While boozing it up and flashing flesh get the headlines, the food cooked up or hauled to the parade routes is as much a part of Fat Tuesday as begging for beads and toasting the make-believe royalty with a cold one.
As the Carnival season wraps up with four days of almost nonstop parades, for residents - many of whom will give up their favorites for Lent - it's a great reason to take their food to the streets where the fun is measured in the consumption of everything from gumbo to hot dogs to fried chicken, topped off with king cake and washed down with beer.
The Associated Press
In this 2011 file photo, revelers throw beads from the balcony of the Royal Sonestra Hotel on Bourbon Street in New Orleans as part of the Mardi Gras celebration.
"Well, maybe a bloody mary for breakfast, but that or beer for sure," said Barbara Spangenberg, a New Orleans native whose family has been staking out a spot along the parade route for generations.
"It's like a military operation - getting your spot, getting your food and ice chests there, making sure you have chairs and ladders," she said. "And a lot of food, because people eat all day long."
The streets are closed to traffic before the parades, but building crowds make driving all but impossible long before that.
For Mardi Gras, the last day of Carnival, many begin arriving at the parade route just after midnight when the streetcars are shut down. By dawn, the wide median where the streetcars usually roll has become a village of tents, canopies and tarps to shelter chairs, cots, ice chests, tables and grills as celebrants settle in for a long day.
Soon the tantalizing scents of grilled meat, simmering gumbo and spicy jambalaya drift up and down the street. People drink beer from cans and fancy beverages from Mardi Gras cups - the large plastic glasses that are prize catches from floats.
King cakes with purple, green and gold icing sweat in their plastic wrappers, while kids lick sticky fingers before asking for another slice.
"I start off with a batch of sausages," said Dewayne Swanson, 46, who has been cooking at Mardi Gras for more than 20 years. "I do crawfish sausage, deer sausage and boudin. Once they start sizzling I have complete strangers coming up asking for some."
By the time Swanson's guests finish up the spicy sausages and he switches to pork chops and chicken on the grill, and gets the red beans and jambalaya on to heat, Zulu, one of the two major parades on Tuesday is rolling by.
"I hand them up some food, and they hand me down some coconuts," Swanson said with a laugh, referring to the decorated coconuts that are prized throws from Zulu.

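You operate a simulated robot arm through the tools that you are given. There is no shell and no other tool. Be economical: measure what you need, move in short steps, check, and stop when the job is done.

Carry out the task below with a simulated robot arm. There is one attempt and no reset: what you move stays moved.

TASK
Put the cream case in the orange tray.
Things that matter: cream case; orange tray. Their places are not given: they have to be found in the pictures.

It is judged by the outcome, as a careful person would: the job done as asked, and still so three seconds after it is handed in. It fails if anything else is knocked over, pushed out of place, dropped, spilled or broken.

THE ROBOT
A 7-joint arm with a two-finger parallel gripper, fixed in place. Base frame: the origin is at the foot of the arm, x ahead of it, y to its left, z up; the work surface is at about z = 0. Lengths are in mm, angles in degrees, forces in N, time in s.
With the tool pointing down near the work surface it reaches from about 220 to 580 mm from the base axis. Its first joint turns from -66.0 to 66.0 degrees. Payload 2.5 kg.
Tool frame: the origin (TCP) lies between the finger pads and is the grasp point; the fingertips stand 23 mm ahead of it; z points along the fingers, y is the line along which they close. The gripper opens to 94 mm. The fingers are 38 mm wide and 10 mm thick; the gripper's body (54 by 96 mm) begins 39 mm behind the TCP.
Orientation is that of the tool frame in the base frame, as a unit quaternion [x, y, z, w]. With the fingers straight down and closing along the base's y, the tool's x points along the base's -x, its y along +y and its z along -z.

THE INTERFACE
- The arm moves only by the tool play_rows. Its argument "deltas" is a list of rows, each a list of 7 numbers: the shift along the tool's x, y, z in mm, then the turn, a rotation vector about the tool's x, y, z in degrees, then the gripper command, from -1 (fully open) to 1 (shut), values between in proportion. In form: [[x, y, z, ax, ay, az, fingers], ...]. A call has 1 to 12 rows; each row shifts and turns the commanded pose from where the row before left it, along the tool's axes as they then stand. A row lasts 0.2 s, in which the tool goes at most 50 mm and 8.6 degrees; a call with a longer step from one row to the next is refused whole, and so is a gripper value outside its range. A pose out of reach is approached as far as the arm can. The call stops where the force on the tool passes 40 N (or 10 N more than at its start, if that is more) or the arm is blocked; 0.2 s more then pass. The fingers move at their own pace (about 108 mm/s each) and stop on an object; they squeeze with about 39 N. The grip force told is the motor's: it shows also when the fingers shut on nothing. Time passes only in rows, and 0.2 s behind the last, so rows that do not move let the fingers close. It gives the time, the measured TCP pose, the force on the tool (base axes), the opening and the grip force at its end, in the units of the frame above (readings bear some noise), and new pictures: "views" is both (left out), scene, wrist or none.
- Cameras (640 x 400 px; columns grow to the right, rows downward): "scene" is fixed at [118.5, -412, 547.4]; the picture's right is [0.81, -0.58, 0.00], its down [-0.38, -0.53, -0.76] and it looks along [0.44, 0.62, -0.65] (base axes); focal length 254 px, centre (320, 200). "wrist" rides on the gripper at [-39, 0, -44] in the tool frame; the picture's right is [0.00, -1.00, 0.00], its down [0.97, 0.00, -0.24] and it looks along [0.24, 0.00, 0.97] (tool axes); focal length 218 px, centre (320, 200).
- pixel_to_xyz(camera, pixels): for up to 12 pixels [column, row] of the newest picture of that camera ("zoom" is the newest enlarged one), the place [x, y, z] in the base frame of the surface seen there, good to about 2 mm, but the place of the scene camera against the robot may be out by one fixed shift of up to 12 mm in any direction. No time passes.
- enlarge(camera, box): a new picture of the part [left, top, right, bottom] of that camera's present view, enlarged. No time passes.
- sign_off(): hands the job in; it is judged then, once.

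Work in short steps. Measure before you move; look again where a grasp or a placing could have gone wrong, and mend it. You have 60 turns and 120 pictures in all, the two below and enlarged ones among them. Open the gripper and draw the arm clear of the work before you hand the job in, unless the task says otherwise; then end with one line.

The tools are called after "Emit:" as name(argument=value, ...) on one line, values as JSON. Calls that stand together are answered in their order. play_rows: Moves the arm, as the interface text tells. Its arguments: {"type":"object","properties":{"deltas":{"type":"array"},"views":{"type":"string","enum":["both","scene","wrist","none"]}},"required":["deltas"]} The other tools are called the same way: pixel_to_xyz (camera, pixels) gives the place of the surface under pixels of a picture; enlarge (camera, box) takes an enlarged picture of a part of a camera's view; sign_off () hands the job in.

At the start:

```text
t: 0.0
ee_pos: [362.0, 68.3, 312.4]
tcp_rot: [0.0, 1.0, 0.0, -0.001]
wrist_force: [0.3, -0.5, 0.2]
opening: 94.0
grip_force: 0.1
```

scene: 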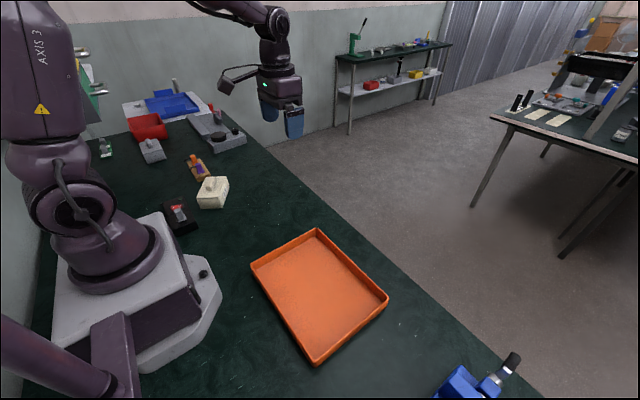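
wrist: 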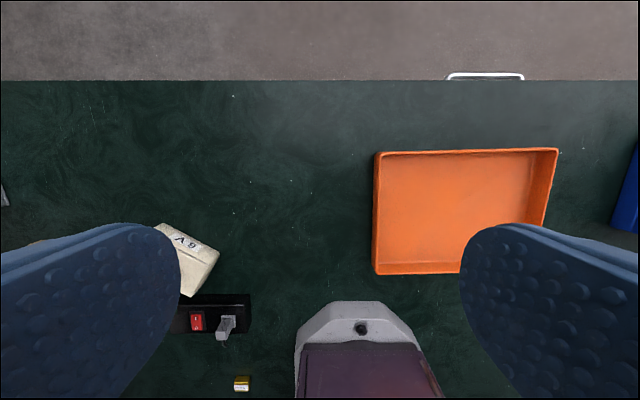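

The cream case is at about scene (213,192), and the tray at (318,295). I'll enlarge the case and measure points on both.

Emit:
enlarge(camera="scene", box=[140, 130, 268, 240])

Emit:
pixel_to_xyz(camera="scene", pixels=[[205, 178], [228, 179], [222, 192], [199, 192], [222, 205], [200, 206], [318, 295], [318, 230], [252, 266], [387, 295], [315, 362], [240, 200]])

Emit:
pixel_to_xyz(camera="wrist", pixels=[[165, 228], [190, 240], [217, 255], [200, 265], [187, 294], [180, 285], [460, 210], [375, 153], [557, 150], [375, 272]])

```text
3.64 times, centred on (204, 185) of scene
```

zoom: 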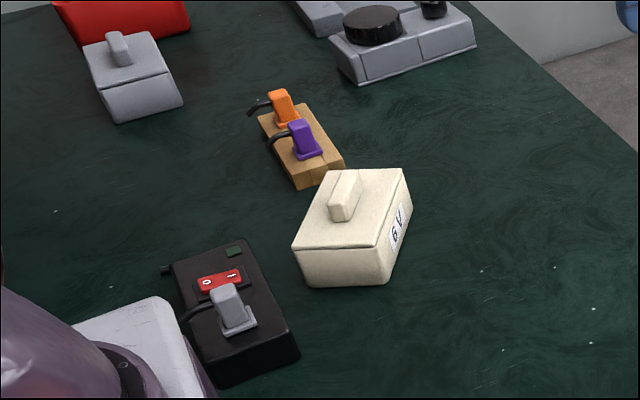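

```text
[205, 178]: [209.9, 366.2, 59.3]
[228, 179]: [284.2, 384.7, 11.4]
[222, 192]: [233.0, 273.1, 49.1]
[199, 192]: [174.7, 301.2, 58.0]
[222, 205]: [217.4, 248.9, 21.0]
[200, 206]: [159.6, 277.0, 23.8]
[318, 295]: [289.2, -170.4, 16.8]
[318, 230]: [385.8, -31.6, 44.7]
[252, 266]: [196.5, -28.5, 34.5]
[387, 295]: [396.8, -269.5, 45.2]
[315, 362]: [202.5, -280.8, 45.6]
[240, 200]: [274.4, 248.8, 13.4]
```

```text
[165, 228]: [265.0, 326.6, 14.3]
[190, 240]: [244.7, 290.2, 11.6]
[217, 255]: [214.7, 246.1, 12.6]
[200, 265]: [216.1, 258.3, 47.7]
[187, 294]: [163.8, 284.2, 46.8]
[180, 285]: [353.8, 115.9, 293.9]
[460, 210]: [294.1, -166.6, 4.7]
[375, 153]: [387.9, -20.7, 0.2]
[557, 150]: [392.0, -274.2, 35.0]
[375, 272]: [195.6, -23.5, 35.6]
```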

Joann Lammons, a New Orleans native, and her husband Richard now travel in from Houston for Mardi Gras, packing their car with the huge quantities of food they count on to feed the people who stop by the place they set up for parades.

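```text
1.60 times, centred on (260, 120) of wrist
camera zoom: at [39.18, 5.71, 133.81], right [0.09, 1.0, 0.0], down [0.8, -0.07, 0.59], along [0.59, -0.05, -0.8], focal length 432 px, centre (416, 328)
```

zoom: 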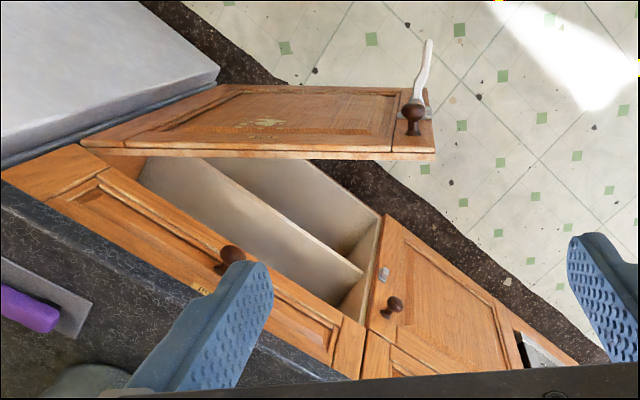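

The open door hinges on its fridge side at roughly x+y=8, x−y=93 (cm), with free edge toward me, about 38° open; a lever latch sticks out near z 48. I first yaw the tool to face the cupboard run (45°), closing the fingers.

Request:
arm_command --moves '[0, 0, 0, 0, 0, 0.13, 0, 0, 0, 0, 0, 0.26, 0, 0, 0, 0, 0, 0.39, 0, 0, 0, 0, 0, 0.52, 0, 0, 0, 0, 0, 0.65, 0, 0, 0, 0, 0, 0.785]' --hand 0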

"We start cooking and freezing it well in advance," Joann Lammons said. "We have food for the parades from Saturday on."
The Lammons will be offering friends and family that stop by their parade spot chicken and andouille gumbo, red beans and rice, jambalaya, pulled pork sandwiches, and a couple of specialties from Texas - chili and tortilla soup.
"I tell people in Houston who don't really get what it's all about that it's just like a huge tailgate party," Lammons said.
"People show up and have a drink with you, or something to eat. You might not have seen them since last Mardi Gras, but you know you'll always see them then."
By the time Joe Scheuermann and his family show up at the Mardi Gras spot they've staked out for close to 50 years, they will have fed over 200 people at the Endymion and Thoth parades on the weekend before Fat Tuesday.
"We start cooking about 7:30 Friday morning and finish about 10:30 that night," said Scheuermann, who chose his house for its proximity to the weekend parades. "And on top of that everyone brings food. Then people just come and go all day during the parades."
Mardi Gras day seems almost quiet after the big weekend.
"My son gets to the route about 3 a.m. We get there later with the ice chests and food," he said. "We end up cooking from Friday through Tuesday, but it's worth it. I believe if you grow up in New Orleans you should enjoy it."